• [Recorded data]
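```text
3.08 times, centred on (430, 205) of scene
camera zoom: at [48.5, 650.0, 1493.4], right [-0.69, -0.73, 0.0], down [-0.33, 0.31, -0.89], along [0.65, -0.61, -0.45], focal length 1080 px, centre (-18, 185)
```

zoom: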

• [Aim]
Print the complete listing again, exactly as it stands. Give them as a JSON list of strings, one for each line, with blank lines left out.

• [Result]
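[
  "```text",
  "3.08 times, centred on (430, 205) of scene",
  "camera zoom: at [48.5, 650.0, 1493.4], right [-0.69, -0.73, 0.0], down [-0.33, 0.31, -0.89], along [0.65, -0.61, -0.45], focal length 1080 px, centre (-18, 185)",
  "```",
  "zoom:"
]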